This fact sheet is for people who have had a blood and marrow transplant (BMT).
BMT patients may experience health complications in the months or years following the transplant. Long-term follow up has an important role in the early detection of any health issues.
This fact sheet has general information about ways to look after your health. If you have specific concerns, speak to your BMT team or your doctor for further information and advice.
What are the issues that could affect my bone health?
After illness or treatment, some people develop a health condition that affects their bones. This may be caused by cancer treatments, such as radiation, chemotherapy and steroid use.
- Osteopenia – bone mass is reduced, increasing the risk of osteoporosis.
- Osteoporosis – there is further bone loss and a high risk of bone fractures.
- Avascular necrosis – the blood supply to the bones is damaged, causing the bones to break down faster than the body can rebuild them.
What are the symptoms?
Unfortunately, there are no symptoms of osteopenia. You may not know that you have osteopenia until you break a bone after having a minor trip or fall.
Symptoms of osteoporosis may include back pain, a reduction in height over time, a stooped posture and a bone fracture that occurs more easily than expected. Tooth loss can also be a symptom.
Avascular necrosis has limited symptoms of in the early stages. As avascular necrosis progresses, you may experience joint pain.
How are these issues diagnosed?
- Osteopenia and osteoporosis – bone density scan or test.
- Avascular necrosis – an x-ray, magnetic resonance imaging (MRI), computerised tomography (CT) or bone scan.
How are bone health issues treated?
- Osteopenia and osteoporosis – calcium and vitamin D are prescribed. However, if your bone marrow density has decreased significantly, you may be prescribed specific medication to reduce bone loss and increase your bone density. These drugs include bisphosphonates (biz-fos-fo-nate), such as alendronate and zoledronic acid and antibody treatments, such as denosumab.
- Avascular necrosis – conservative (non-surgical) treatment with bone strengthening medications, pain relief medicines and rest may be recommended, but in most cases joint surgery or replacement is required.
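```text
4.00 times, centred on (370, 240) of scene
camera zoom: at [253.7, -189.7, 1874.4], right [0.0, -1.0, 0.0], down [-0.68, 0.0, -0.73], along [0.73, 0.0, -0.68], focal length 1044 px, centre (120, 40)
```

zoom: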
How can I look after my bones?
There are things you can do to look after your bone health.
- Bone assessments – during your long-term follow-up appointment, your doctor can check your hormonal and vitamin D levels (using a blood test). You may do a dual-energy x-ray absorptiometry (DXA) scan to check your bone density.
- Don’t smoke – your general practitioner (GP) can support you to reduce or quit smoking.
- Reduce alcohol consumption – drink in moderation only.
- Maintain a healthy diet – calcium is vital for building and maintaining healthy bones. It is found in a nutritious diet that includes dairy foods, fish (salmon or sardines) and dark green leafy vegetables. Get enough vitamin D through natural light and supplements, as this helps your body absorb calcium.
- Do regular exercise – doing three 30-minute weekly sessions of ‘weight bearing’ exercise has been shown to increase bone strength.
- Incorporate exercises such as brisk walking, modified weight training, dancing, jogging and aerobics into your daily routine.
- If you already have bone loss, avoid high impact exercises that can carry a high risk of falls or bone fracture. Exercises such as yoga, tai chi, swimming and water aerobics can help improve balance, core strength, flexibility and toning without causing further damage to bones. Talk to your healthcare team for advice.
- Hormone replacement therapy (HRT) – if you have reduced hormone levels, HRT may be beneficial as this is also an effective way to slow bone loss. This should be done after careful consideration and in consultation with your BMT team and endocrinologist.